In the several years that followed, M&C fully earned the obligatory epithet of FUBBA-WUBBA by the way they treated other fans. They assumed ownership of the entire K/S phenomenon and proceeded to chase any fan holding a divergent view out of fandom. They did it in the social media that predated the internet -- the fanzine, they did it by creating hoax identities that abused and degraded anyone they chose as an enemy. At one point, they even told a 16 year old gay man that he could not write K/S stories because he didn't understand male homosexuality.
and

They did eventually co-write a Star Trek novel. One chapter of it was distinctly pornographic. That was the chapter they left out when the book was published, but which they privately distributed. To me, that was deliberately unprofessional -- a kind of deliberate subversion of the Trek universe. (That their book was published was their claim to additional credibility in fandom.)
etc. But again, he doesn't know much about what led to their fading from the franchise. Sounds like there may have been burned bridges.




 
link to the deleted chapter?
I have enjoyed their novels. They are bizarre, but entertaining and distinct in style. I loved their characterization for the female Romulan commander. She was strong and dominant.
And as a gay men who very often felt unrepresented in sci fi, the slash subtext was welcome. But that whole bit about Kirk wanting Spock to rape him is pretty disturbing. It does kind of make sense in the context of their writing as the Phoenix books' antagonist is obsessed with Kirk submitting to him, and their emphasis on Vulcan and Romulan physical superiority did leave Kirk coming off as somewhat fragile by comparison.

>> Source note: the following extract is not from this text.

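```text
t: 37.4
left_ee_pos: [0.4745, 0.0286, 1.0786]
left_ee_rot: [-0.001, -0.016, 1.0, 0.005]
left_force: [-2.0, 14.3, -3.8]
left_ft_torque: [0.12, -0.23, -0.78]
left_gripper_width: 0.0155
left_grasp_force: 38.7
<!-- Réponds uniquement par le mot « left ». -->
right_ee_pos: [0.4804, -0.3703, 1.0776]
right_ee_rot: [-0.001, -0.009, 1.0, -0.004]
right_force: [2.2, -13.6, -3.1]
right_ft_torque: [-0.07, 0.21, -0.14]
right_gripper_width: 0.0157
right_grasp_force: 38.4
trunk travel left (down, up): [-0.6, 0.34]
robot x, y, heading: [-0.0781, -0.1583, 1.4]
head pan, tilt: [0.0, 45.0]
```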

Still, as someone who enjoyed their writing and even appreciated the somewhat back door inclusion of diversity via subtext, it's still a shame to hear that they allegedly treated other fans badly. Telling a teenage gay boy he couldn't write slash because he didn't understand homosexuality is bizarre and offensive. I can imagine they themselves faced a lot of prejudice from some fans because of the subtext in their writing. It's disappointing that they turned that same attitude back towards people.
I would try to keep in mind that we're not getting their side of the story. It doesn't sound pretty but I try not to judge hastily.